> **QUOTED TEXT**:
• • • • •
In 1997, Motley Crüe bassist Nikki Sixx called a Black security guard the N-word during a Motley Crüe set. The following year, drummer Tommy Lee was sentenced to 180 days of jail time for a domestic battery charge involving his ex-wife Pamela Anderson, an incident that Los Angeles County Superior Court Judge Lawrence Mira described as part of “a very clear, disturbing (…) pattern of conduct in which otherwise resolvable issues are handled with violence.”

Lee’s brushes with the law continued that same year when a judge ordered him to pay $17,500 in restitution and undergo anger management courses after he allegedly roughed up a Jewish camera man. We’re, of course, only mentioning the camera man’s Judaism because Lee didn’t want jurors to see his swastika tattoo.

Y’know, because swastikas carry at least some connotations regarding Judaism.

If any other band’s biographer included an anecdote about one of the members tricking a woman into having sex with another band member in the dark (a story Sixx recanted in 2019), no producers would even think of shelling out money to turn it into a biopic. But because we’re conditioned to think of Motley Crüe’s unbridled hedonism as aspirational, Machine Gun Kelly and Ramsay Bolton from Game of Thrones get to portray them in an acclaimed Netflix original.
• • • • •
> **EXERCISES**:
(A) Could you quote the quoted text from "In 1997, Motley" up to and including "connotations regarding Judaism."?
(B) Your answer continues the quoted text from its final sentence.
• • • • •
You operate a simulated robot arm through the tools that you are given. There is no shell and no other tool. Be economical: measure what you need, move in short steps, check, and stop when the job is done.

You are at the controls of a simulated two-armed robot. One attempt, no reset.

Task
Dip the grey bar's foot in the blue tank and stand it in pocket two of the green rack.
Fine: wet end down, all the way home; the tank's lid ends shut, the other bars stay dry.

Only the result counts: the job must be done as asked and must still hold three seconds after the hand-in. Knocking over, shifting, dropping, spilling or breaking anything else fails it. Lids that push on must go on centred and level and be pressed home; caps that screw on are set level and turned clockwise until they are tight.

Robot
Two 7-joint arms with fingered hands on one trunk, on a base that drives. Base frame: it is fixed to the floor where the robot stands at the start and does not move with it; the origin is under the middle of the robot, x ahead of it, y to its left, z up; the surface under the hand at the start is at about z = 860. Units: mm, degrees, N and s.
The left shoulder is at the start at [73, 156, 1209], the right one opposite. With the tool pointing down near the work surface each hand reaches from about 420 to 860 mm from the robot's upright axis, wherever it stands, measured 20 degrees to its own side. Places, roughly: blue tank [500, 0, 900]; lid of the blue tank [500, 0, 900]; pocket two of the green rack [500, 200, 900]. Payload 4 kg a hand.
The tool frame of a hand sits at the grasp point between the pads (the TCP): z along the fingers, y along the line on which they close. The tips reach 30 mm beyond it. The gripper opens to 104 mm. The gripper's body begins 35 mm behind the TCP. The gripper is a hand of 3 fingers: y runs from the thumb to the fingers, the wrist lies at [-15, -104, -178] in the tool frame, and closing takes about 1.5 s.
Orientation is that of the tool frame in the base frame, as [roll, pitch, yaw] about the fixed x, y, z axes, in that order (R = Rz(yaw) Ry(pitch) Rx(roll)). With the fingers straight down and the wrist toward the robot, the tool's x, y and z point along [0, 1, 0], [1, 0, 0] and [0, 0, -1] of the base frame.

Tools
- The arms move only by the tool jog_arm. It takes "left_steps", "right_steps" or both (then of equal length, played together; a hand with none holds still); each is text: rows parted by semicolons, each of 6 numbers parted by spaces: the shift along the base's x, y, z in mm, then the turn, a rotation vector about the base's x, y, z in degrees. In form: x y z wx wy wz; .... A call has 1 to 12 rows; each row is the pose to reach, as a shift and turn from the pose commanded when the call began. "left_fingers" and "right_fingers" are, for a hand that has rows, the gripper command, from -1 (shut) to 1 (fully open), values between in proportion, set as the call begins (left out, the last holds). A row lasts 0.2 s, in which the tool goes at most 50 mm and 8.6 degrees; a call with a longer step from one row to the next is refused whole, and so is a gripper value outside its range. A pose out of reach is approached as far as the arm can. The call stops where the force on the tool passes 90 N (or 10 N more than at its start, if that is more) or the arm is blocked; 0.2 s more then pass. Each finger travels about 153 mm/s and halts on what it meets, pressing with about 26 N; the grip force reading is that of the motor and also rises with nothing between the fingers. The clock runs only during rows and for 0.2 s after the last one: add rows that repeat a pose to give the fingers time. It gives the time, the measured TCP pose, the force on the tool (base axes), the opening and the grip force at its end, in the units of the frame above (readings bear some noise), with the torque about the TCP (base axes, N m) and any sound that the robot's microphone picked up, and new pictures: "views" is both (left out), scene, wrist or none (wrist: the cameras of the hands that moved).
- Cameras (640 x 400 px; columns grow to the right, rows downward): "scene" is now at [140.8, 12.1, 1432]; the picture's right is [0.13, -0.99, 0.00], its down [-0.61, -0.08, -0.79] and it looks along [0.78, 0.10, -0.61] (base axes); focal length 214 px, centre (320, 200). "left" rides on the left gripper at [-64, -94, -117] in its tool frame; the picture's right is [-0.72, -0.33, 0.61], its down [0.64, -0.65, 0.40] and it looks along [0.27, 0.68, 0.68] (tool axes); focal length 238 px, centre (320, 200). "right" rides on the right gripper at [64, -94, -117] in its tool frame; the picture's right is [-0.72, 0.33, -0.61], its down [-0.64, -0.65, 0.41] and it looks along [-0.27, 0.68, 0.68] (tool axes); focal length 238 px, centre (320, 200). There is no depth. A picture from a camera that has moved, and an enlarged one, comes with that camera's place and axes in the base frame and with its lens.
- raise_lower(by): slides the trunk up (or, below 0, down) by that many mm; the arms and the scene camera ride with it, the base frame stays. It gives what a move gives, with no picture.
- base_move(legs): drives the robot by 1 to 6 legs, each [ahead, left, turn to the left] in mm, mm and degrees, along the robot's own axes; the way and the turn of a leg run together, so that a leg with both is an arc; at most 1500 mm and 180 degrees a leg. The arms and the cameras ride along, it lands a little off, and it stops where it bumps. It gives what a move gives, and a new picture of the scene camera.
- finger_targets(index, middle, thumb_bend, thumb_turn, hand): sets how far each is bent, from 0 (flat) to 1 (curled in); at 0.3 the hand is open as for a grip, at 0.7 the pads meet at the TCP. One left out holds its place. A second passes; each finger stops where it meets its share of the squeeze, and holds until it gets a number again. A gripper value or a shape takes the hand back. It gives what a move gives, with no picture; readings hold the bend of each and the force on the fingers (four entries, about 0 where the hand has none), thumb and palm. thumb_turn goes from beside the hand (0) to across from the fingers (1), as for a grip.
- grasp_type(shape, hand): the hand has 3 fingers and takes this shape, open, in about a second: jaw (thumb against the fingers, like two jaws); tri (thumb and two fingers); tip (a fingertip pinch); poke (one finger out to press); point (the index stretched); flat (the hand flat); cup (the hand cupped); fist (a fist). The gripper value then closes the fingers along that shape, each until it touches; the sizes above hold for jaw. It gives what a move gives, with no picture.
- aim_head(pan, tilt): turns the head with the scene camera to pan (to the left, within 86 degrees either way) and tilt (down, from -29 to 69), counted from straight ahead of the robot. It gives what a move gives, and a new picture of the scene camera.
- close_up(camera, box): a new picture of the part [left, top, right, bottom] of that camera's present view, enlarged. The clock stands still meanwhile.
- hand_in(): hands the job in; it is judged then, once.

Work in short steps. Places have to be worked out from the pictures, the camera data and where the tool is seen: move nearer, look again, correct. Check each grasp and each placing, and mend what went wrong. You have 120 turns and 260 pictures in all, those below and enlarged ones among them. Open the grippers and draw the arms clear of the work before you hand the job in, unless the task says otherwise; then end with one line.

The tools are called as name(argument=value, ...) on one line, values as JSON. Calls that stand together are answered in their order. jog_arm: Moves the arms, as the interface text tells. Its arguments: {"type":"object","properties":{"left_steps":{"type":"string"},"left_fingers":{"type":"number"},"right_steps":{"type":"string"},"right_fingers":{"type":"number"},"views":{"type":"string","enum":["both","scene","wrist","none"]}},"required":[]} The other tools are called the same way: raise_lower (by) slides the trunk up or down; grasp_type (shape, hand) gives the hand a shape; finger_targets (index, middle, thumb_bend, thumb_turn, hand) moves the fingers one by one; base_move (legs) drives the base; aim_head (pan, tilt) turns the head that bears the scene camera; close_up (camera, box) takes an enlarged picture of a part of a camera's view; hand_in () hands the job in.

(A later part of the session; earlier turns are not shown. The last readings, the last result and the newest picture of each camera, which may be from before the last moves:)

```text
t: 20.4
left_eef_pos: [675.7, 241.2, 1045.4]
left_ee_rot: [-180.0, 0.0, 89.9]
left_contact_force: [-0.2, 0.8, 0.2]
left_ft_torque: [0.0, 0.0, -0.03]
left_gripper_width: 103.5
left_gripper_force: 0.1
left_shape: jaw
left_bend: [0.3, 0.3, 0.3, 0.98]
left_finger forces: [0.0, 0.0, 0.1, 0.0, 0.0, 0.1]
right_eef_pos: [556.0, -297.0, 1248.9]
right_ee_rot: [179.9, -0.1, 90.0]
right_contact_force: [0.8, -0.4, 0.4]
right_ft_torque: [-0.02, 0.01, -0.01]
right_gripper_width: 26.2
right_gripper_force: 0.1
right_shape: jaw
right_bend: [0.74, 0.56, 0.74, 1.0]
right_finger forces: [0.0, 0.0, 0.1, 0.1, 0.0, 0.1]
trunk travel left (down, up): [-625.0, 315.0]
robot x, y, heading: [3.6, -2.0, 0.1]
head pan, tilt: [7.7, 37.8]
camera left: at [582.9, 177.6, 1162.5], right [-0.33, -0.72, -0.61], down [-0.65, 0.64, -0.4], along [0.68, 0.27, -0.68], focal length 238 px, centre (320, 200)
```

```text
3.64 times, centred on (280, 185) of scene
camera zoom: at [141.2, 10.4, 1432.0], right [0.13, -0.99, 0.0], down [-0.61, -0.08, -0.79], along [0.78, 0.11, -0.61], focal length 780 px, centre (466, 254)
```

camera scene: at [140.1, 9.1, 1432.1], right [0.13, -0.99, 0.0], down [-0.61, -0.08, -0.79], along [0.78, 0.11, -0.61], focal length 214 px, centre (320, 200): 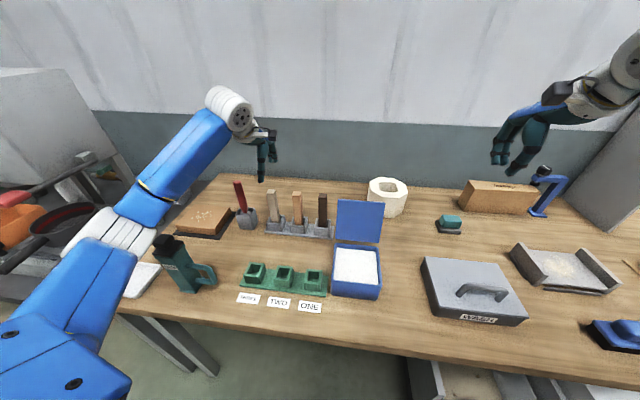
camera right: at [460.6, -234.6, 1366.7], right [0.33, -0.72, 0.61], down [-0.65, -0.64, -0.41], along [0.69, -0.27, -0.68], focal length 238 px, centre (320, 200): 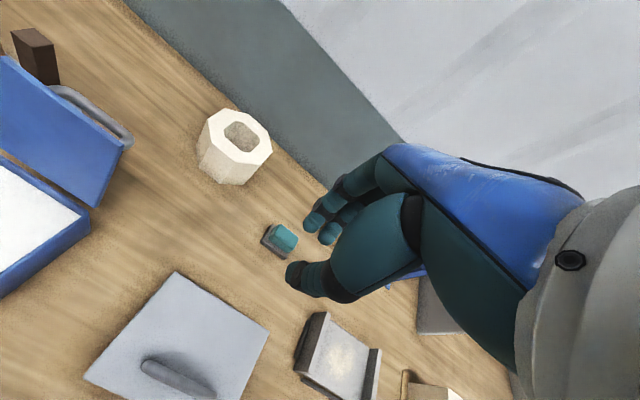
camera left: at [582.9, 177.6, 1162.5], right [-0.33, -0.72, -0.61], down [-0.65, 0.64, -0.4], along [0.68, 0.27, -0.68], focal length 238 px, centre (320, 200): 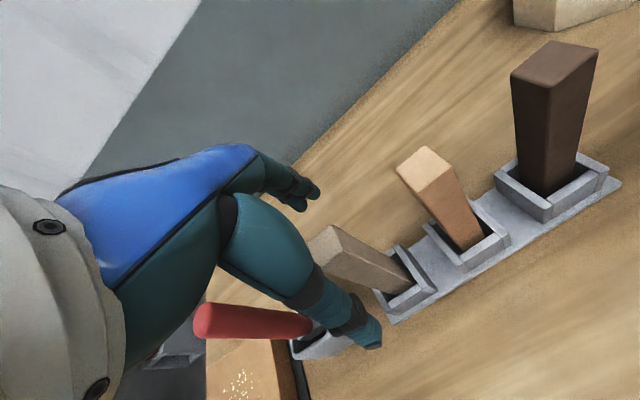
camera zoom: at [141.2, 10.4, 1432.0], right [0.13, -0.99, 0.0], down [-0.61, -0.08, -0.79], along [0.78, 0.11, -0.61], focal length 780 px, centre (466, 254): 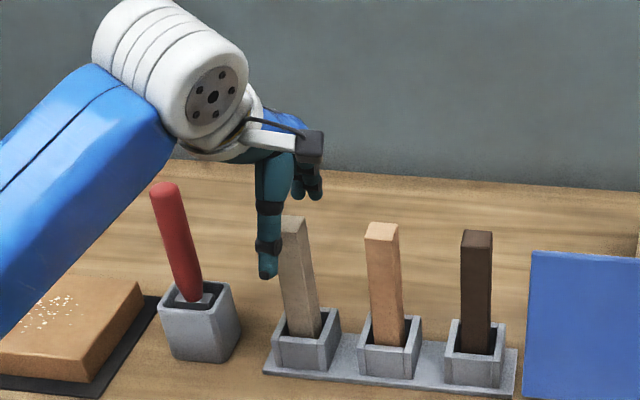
• • • • •
> **THE ANSWERS**:
(A)
In 1997, Motley Crüe bassist Nikki Sixx called a Black security guard the N-word during a Motley Crüe set. The following year, drummer Tommy Lee was sentenced to 180 days of jail time for a domestic battery charge involving his ex-wife Pamela Anderson, an incident that Los Angeles County Superior Court Judge Lawrence Mira described as part of “a very clear, disturbing (…) pattern of conduct in which otherwise resolvable issues are handled with violence.”

Lee’s brushes with the law continued that same year when a judge ordered him to pay $17,500 in restitution and undergo anger management courses after he allegedly roughed up a Jewish camera man. We’re, of course, only mentioning the camera man’s Judaism because Lee didn’t want jurors to see his swastika tattoo.

Y’know, because swastikas carry at least some connotations regarding Judaism.

(B)
Not even three years later after the release of Netflix’s Motley Crüe biopic The Dirt, the entertainment industry once again proved itself eager to give Motley Crüe a fashionable portrayal, as Lee’s infamous sex tape with Anderson is the subject of an upcoming biographical series on Hulu titled Pam & Tommy. The series will star Lily James as Pam, Sebastian Stan as Tommy, and its cast includes Seth Rogen, Taylor Schilling and Nick Offerman.

Is this what cancel culture looks like?

If Lee had gotten even a fraction of the scrutiny that Ike Turner and Chris Brown got for their domestic abuse scandals, two of the largest streaming platforms wouldn’t be investing in portrayals of him. Lee and his bandmates also had the added benefit of being looked back on in a positive light despite thriving in a glam metal subculture where women were seen as groupies before anything else.

As Dan Stubbs of NME put it in his one-star review of The Dirt, “Women in The Dirt are either fun-ruining ‘Yoko’ characters, inconveniently getting pregnant, or happy to shag each and every member of the band at their whim.”

If cancel culture is truly on the unrelenting scourge critics say it’s on, Motley Crüe is somehow immune to its effects.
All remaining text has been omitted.